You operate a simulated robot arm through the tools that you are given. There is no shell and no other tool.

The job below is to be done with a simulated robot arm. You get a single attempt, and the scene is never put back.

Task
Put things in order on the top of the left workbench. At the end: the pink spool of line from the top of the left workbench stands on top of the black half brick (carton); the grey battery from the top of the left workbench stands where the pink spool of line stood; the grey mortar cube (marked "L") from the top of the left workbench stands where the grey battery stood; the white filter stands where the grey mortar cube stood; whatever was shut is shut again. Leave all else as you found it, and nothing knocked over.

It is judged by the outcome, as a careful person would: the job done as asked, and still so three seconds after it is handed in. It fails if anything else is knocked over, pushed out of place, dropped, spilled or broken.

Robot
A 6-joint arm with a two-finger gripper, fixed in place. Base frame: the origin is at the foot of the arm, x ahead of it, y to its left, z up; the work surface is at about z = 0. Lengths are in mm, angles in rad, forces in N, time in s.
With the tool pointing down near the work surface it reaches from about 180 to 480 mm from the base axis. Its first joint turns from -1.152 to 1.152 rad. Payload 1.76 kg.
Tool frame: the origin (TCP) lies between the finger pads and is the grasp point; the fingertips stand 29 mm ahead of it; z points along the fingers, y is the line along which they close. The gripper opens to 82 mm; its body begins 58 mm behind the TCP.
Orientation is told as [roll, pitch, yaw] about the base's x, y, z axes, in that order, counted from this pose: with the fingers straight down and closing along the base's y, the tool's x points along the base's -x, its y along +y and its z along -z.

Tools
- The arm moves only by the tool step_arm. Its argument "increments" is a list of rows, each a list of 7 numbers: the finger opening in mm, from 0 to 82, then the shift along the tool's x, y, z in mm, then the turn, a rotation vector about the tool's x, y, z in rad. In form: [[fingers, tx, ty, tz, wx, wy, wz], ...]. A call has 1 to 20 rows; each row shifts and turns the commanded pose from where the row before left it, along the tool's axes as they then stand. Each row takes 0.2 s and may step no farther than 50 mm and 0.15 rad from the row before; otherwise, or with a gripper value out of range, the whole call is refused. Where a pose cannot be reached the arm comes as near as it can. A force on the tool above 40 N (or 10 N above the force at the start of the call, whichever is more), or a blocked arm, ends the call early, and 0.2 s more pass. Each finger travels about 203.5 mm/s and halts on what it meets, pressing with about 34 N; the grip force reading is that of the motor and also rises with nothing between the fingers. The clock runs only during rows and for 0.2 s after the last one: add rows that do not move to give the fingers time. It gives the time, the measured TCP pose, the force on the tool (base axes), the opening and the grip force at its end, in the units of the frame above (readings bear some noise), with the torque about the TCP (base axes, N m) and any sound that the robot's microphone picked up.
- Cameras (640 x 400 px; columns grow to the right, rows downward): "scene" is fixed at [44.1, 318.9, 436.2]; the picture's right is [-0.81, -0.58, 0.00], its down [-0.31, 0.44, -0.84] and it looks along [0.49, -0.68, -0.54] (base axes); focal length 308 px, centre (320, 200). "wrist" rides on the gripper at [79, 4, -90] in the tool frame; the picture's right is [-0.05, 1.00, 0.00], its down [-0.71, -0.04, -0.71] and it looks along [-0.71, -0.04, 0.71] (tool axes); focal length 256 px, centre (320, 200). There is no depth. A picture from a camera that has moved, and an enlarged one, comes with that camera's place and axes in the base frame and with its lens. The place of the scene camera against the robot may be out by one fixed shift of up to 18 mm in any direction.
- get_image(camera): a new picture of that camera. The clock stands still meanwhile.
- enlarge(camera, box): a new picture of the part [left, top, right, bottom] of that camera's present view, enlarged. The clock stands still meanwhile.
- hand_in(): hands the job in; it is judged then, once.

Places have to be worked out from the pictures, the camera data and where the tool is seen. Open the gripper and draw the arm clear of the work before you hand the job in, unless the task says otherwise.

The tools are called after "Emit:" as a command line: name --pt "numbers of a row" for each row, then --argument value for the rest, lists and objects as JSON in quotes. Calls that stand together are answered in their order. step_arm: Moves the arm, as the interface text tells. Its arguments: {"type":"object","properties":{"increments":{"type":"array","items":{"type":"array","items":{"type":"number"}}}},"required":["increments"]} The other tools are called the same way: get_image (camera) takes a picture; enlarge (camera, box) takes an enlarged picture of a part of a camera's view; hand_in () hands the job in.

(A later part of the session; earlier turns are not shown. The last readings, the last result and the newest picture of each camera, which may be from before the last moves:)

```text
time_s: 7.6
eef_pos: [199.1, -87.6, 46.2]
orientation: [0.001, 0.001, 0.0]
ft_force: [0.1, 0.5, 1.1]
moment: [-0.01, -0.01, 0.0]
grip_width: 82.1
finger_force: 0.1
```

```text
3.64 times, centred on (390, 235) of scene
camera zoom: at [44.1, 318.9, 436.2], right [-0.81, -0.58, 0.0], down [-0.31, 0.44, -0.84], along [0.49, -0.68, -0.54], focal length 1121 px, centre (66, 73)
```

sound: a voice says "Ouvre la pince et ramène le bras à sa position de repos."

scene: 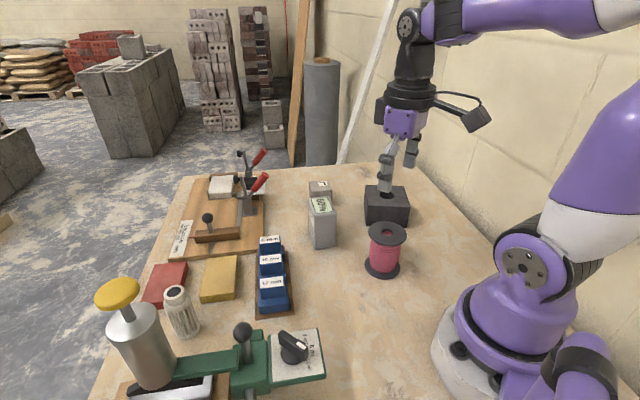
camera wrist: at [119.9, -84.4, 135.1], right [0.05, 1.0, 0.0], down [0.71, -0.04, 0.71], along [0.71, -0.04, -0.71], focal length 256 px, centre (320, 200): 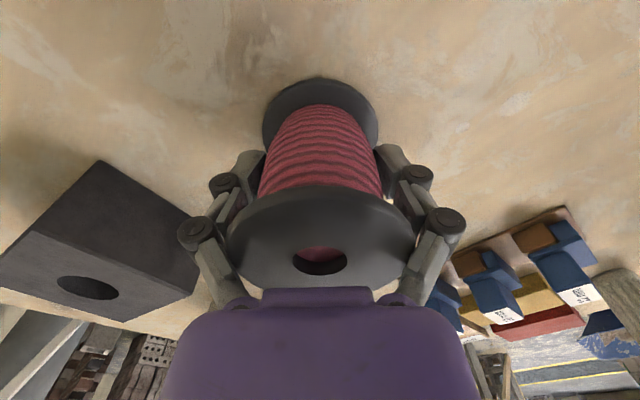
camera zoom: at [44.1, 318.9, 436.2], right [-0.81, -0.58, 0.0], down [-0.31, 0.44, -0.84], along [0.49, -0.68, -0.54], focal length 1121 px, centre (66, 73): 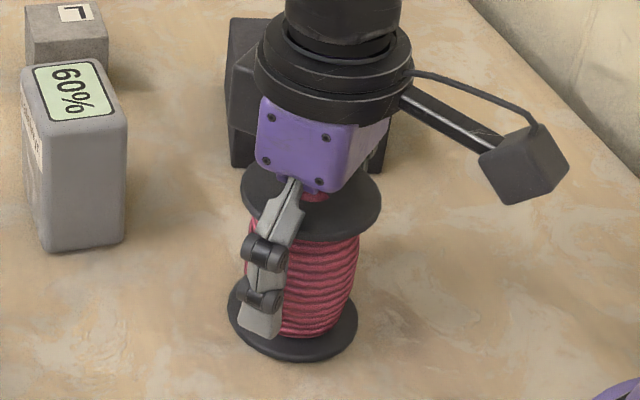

※ ※ ※

• **Do this**
Report how many lines of the listing above include the word "simulated". Say nothing but the number.

• **Exercise output**
2